I met a ton of Boyfriend's family for the first time on Thursday, the 5th of May. This is mentionable only because he swore it would never happen. He's not exactly family-oriented, and hasn't even been around most of them himself for a good portion of his life. He never wanted me to meet his mother and has mentioned that the baby never will. I'm not sure if that's changed or not. It was interesting, and I wasn't disappointed. I actually got along well with everyone I came into contact with.
I'm not sure if I've mentioned this in earlier posts or not, but a few months back my boyfriend's dad found out that he had lung cancer. Well, the reason for the family gathering was that his health had taken a turn. Toward the end of this visit, Boyfriend asked me to go into the room with him, and it was a horrible thing to see. His dad couldn't talk, could hardly move...it hurt to watch. He mostly stared at the wall, but would look at whoever was talking some of the time. Boyfriend pulled me over to the side of the bed, took his dad's hand to have him feel my stomach and, as we had agreed not more than an hour prior, informed him that we would be naming our child after him should it turn out to be a boy. And so it's decided: if it's a boy, we have a Mark Allen on the way, named after two people that we have loved dearly in our lifetimes.

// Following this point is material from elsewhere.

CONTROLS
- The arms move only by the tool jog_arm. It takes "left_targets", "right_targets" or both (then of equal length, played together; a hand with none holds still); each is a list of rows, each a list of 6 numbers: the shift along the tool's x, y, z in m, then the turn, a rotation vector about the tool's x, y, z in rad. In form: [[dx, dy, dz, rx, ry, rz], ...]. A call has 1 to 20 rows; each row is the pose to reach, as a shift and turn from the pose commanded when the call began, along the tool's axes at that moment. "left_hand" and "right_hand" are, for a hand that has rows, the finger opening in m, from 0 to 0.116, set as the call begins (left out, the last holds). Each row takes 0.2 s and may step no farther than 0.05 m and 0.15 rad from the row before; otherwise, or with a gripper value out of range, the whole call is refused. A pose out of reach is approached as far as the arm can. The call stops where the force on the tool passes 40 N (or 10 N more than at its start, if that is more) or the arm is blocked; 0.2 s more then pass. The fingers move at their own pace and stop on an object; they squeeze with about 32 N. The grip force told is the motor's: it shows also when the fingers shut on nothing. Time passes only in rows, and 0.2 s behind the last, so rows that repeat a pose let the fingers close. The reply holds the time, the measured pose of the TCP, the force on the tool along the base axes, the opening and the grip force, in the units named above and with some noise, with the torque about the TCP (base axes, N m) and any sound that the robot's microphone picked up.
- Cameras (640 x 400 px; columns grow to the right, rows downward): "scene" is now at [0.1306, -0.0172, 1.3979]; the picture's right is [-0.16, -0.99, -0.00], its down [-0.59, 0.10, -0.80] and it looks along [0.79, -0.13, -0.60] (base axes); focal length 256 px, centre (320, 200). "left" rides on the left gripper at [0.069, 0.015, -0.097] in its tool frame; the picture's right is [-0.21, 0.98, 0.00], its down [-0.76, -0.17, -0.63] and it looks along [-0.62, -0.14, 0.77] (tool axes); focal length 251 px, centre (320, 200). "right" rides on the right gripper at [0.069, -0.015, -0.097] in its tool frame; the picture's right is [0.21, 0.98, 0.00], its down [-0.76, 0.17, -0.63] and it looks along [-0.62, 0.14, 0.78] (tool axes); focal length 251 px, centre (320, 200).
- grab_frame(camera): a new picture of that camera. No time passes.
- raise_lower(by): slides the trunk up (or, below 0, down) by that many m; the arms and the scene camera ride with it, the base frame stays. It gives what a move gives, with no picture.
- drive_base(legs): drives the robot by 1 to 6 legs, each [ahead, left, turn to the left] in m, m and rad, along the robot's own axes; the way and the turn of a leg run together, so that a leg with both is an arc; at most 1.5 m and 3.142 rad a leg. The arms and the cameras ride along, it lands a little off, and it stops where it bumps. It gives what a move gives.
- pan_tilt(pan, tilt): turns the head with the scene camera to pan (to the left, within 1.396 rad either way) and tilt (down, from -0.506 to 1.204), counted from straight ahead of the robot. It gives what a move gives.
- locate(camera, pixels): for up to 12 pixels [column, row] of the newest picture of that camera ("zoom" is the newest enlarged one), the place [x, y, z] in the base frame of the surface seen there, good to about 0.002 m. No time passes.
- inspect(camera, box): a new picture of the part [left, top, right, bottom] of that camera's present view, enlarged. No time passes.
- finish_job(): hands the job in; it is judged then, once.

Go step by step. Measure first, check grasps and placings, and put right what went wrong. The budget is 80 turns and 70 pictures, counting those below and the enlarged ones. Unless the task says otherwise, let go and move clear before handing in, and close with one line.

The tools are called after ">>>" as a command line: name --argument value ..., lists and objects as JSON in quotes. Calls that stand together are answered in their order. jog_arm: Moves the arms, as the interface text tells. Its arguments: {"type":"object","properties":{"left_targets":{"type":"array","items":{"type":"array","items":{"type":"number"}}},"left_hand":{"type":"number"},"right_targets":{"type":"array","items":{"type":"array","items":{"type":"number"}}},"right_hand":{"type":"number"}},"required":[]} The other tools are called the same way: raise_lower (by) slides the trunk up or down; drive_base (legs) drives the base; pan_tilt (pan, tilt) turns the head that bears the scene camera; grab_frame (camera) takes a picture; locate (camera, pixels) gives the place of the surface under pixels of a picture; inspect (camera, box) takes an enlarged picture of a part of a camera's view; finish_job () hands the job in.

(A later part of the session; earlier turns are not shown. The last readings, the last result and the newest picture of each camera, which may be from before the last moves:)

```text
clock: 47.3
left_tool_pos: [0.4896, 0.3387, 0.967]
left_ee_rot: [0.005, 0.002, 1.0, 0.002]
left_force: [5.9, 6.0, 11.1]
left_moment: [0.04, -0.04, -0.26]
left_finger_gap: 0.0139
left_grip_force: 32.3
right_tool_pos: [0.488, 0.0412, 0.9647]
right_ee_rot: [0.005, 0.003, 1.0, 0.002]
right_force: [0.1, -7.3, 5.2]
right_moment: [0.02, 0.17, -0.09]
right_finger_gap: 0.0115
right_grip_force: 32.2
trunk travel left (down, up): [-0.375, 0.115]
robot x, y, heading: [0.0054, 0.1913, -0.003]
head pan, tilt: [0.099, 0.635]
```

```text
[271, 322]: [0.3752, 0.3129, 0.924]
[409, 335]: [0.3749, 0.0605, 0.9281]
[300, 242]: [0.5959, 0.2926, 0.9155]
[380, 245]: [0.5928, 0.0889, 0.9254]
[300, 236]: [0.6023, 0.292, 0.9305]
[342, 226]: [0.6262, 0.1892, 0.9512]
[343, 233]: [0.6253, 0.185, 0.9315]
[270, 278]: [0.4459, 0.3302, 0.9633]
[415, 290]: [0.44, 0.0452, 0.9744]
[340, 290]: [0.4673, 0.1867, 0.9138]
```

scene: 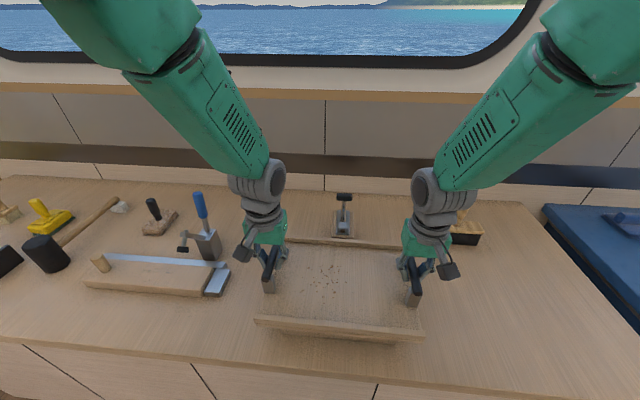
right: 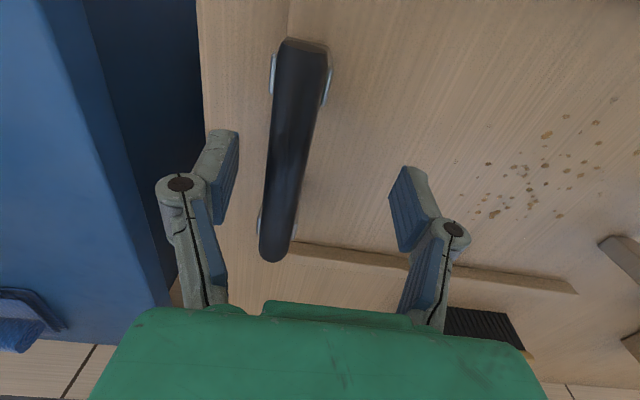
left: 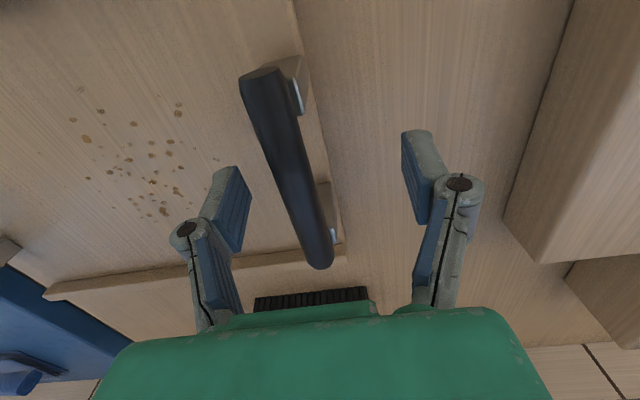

His dad passed away the next day, on May 6th, and I only wish I could have been more of a presence while I was in that room. I wish it were easier to find the words you want to say while you still have the means to share them.
My first mother's day (as a soon-to-be mom, rather than a current one) was this last Sunday, the 8th. That was nice. Boyfriend and I picked up food and went to a park, where we sat and ate in front of the water. It was cute. He was super excited to do something for me that day, even though we couldn't do much; my dad was stuck at the hospital where his child was being born, so I was on call all day. Kept having to leave to pick up and feed children, and etc. It was still nice, though. It was the first thing he said to me when we woke up that morning, "Happy first mother's day." It felt strange to hear, but in a good way.
Mm, Boyfriend's dad's funeral is this Saturday, on the 14th. I feel awful and even though I've lost a ton of people in my life, I still can't find the right words. I guess I'm doing alright, though, because he sent me a message last night out of nowhere reading, "Everything is perfect with you, and you make everything better." He let me know that all of this has made him feel closer to me. So I guess even just allowing him to cry on my shoulder is enough...as if being here for him is a chore.
Anyway, this is life right now. I'm 17 weeks tomorrow, the nausea is (for the most part) gone, and Monday is my next appointment. I have to get blood drawn (not my favorite thing to do), but at least I'll be scheduled for my next ultrasound. Hoping I get to find out the sex at this one (it depends on whether the baby is being stubborn or not). I'm really excited.
Anyway, have a good day, week, month, year, to the best of your ability.